I have a "King Kraft" generator that was given to me by my dealer when we purchased our Springdale TT (11 or 12 years ago now). The company that sold them gave them to the RV dealership as give-aways because King Kraft evidently was going out of business and he just wanted to get rid of them.
I did research on that generator and even posted comments on these forums way back then asking for opinions. Everyone, and everywhere said it was junk. Well, for "junk" it sure has been a piece of "good junk"! I had it worked on only 1 time and that was when the pull rope spring thing broke and my local lawn-mower repair shop put a new pull rope (thing) on it.
I keep the gas fresh in it, use StaBill in it all the time as it does not get run very often. I keep the fuel petcock turned off and run the engine till the petcock runs out. No fuel in the carburetor that way.
We don't use it for camping as we always have electric hook up. But we do use it at home for those random power outages we have (Summer storms, and Winter blizzards). When starting it, I turn the petcock on to start the fuel running again, and wait 5 minutes. Every time, first or second pull, and it fires right off, never missed a beat!
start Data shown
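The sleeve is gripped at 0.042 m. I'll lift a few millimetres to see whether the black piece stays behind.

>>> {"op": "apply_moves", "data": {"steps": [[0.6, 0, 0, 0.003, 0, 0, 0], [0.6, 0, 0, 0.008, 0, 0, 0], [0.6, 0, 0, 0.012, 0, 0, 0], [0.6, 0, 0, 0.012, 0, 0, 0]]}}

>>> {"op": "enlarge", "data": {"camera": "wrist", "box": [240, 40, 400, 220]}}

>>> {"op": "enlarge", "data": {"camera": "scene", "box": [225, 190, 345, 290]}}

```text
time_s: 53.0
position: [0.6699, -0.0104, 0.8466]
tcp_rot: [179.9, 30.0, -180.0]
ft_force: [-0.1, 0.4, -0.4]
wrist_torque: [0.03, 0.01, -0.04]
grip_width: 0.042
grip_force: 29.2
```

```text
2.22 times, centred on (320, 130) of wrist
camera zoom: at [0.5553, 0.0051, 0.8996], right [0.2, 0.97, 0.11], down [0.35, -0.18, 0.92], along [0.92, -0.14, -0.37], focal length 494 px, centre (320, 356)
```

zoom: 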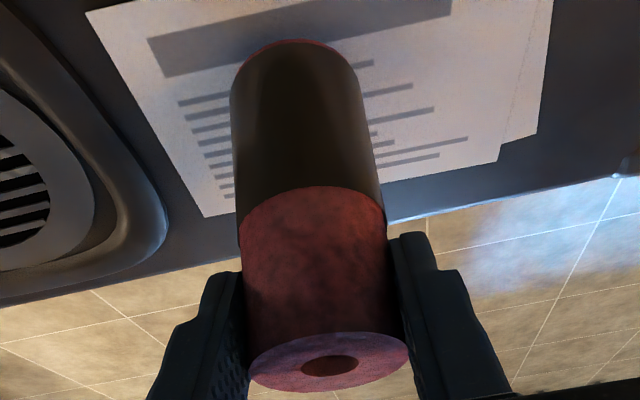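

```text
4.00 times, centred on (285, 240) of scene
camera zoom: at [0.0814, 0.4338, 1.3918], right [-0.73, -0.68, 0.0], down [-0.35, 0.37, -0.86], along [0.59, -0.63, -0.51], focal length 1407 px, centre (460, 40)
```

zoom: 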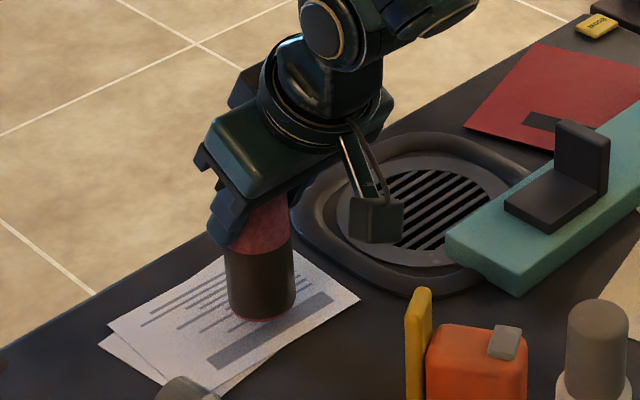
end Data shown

About "exercise", well ... I fire it up when I remember to. I have several gasoline engines I attempt to "exercise". My goal is to fire everything up at least once a month. But sometimes it's much longer than that. Once running, I let everything run about 10 minutes, turn the gas off everything that has a petcock and let it run till the carburetor is out of fuel.
I have a push lawn mower, 2 John Deere riding mowers, 1 generator, 1 snow blower, and 1 log splitter. When all of them get fired up in the garage at the same time, it's really "sweet music to my ears!"
Here's something to think about? If you have a lawn mower, either a riding lawn mower or a push lawn mower .... every time you fire up your lawn mower, fire up the generator at the same, plug in a light and let it run abut 10 minutes. If yours is a gasoline engine, then there's really not much difference running the generator the same as running your lawn mower. Think about that.